The nationalists also revived the orchestral suite in Grieg's Peer Gynt Suite (1875) and Rimsky-Korsakov's Scheherazade (1888).


 

Brahms returned repeatedly to older forms, reviving the concert overture in Academic Festival Overture (1880) and Tragic Overture (1881) and orchestral variations in Variations on a Theme by Haydn (1873). The form of Brahms' variations maintained the structure of the theme while varying the other aspects and concluded with a long passacaglia adapted from the theme.

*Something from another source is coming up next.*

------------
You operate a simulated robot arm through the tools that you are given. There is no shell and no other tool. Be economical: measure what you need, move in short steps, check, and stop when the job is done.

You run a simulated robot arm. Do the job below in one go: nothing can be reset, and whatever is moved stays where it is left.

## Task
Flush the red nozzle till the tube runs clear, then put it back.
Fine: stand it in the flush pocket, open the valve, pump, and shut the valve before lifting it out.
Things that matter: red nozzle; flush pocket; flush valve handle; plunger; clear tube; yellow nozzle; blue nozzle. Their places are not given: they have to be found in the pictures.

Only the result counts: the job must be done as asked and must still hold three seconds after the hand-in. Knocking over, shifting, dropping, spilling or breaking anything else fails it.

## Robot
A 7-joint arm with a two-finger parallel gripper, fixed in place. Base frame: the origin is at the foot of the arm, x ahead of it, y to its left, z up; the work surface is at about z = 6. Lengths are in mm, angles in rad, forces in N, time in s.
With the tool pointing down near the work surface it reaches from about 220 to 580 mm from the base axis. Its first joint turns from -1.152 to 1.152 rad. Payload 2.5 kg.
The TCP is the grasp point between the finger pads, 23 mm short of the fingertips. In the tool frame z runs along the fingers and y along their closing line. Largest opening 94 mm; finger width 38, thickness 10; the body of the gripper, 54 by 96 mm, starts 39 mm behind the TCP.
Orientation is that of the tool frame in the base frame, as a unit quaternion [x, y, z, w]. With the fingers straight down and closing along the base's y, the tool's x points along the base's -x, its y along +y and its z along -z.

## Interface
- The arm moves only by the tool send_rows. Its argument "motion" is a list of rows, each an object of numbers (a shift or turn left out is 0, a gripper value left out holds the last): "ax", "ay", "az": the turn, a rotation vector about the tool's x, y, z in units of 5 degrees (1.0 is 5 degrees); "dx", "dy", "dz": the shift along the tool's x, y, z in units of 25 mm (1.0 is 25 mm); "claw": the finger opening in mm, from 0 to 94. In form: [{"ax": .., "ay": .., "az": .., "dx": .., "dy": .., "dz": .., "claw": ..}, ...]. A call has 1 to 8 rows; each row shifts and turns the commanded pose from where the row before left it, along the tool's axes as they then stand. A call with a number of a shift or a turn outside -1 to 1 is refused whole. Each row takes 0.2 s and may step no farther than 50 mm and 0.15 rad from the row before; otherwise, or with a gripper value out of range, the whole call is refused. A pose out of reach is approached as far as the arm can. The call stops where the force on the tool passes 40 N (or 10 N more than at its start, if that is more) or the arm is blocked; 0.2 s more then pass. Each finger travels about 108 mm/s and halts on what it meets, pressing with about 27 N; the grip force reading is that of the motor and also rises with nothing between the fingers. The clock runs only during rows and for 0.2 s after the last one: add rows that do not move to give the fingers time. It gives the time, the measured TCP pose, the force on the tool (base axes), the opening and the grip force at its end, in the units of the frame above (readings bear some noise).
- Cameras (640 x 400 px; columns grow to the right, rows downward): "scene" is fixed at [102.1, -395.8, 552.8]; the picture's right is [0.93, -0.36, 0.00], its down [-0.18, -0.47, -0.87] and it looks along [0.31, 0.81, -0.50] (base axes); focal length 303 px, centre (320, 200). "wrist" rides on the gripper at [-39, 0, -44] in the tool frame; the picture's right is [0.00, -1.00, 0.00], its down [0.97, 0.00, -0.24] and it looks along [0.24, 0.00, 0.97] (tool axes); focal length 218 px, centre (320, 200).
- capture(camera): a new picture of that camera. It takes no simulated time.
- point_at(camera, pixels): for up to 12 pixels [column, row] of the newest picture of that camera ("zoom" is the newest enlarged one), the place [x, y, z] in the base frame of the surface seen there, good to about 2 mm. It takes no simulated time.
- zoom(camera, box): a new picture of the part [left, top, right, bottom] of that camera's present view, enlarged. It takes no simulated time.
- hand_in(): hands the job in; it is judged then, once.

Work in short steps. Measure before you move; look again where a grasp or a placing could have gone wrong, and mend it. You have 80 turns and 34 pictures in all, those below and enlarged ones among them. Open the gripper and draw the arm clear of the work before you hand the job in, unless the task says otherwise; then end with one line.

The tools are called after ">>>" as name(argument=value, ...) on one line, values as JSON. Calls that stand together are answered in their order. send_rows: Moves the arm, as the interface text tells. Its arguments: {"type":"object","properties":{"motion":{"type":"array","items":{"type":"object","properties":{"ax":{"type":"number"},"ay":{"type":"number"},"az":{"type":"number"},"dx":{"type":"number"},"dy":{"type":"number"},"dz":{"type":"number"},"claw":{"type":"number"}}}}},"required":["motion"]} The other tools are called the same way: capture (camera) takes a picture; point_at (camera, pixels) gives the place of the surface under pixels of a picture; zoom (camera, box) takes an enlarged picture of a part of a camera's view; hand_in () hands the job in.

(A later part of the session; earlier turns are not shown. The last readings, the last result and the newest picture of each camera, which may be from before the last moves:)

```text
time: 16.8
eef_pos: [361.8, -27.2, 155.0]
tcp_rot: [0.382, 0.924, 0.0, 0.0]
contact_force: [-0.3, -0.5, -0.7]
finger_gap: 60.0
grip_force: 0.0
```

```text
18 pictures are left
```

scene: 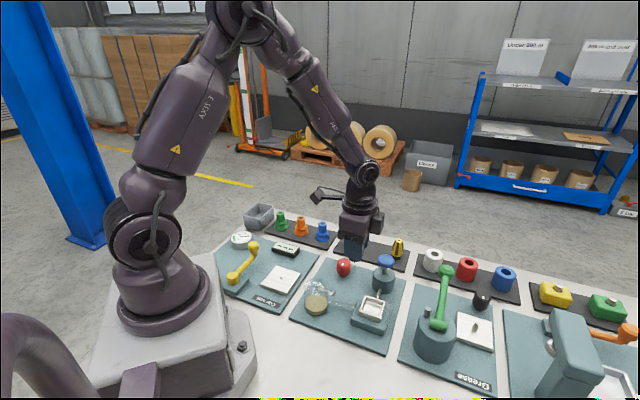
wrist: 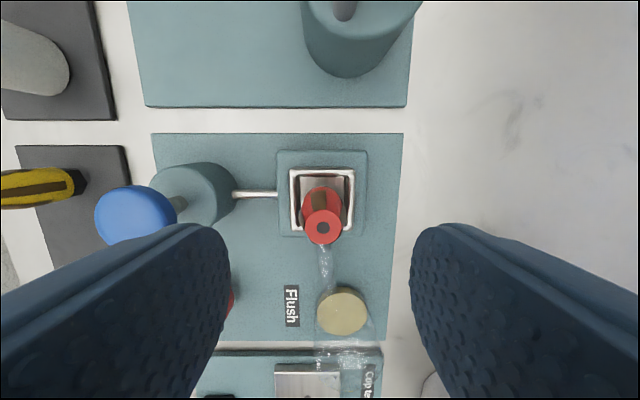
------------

Tchaikovsky's orchestral piece, The Year 1812 (1880) is called an overture.


 


Symphony


 

Far from following "the music of the future," the successors of Liszt and Wagner composed real symphonies, generally without programs, descriptive titles or cyclic treatment. The symphonies of Brahms No. 1 in C minor (1876), No. 2 in D major (1877), No. 3 in F major (1884) and No. 4 in E minor (1885), were classical in form and motivic development and romantic in harmonic idiom and orchestration. He altered the classic form only in the third movement which was generally slower than a true scherzo and in the Finale to No. 4 where he used a chaconne bass. Brahms was noted for his use of counterpoint and rhythmic subtlety.


 

Bruckner composed nine symphonies from 1866 to his death in 1896, all with log first and last movements in loose sonata-allegro form with three themes and important scherzos, often with Ländler trios. He was noted for heavy, Wagnerian orchestration and a preference for minor keys.


 

Tchaikovsky's important late symphonies were also in minor keys: No. 4 in F minor (1877), No. 5 in E minor (1888) and No. 6 "Pathétique" in B minor (1893). His strongest features were melody and rhythm. Franck's symphony in D minor (1888) was cyclical but without a program. Dvořák's most important symphony was No. 9, "From the New World" (1893).


 


Ballet


 

Tchaikovsky's strengths in rhythm and melody made him perfectly suited to the ballet, which became once again an important medium in Swan Lake (1876), Sleeping Beauty (1890) and Nutcracker (1892).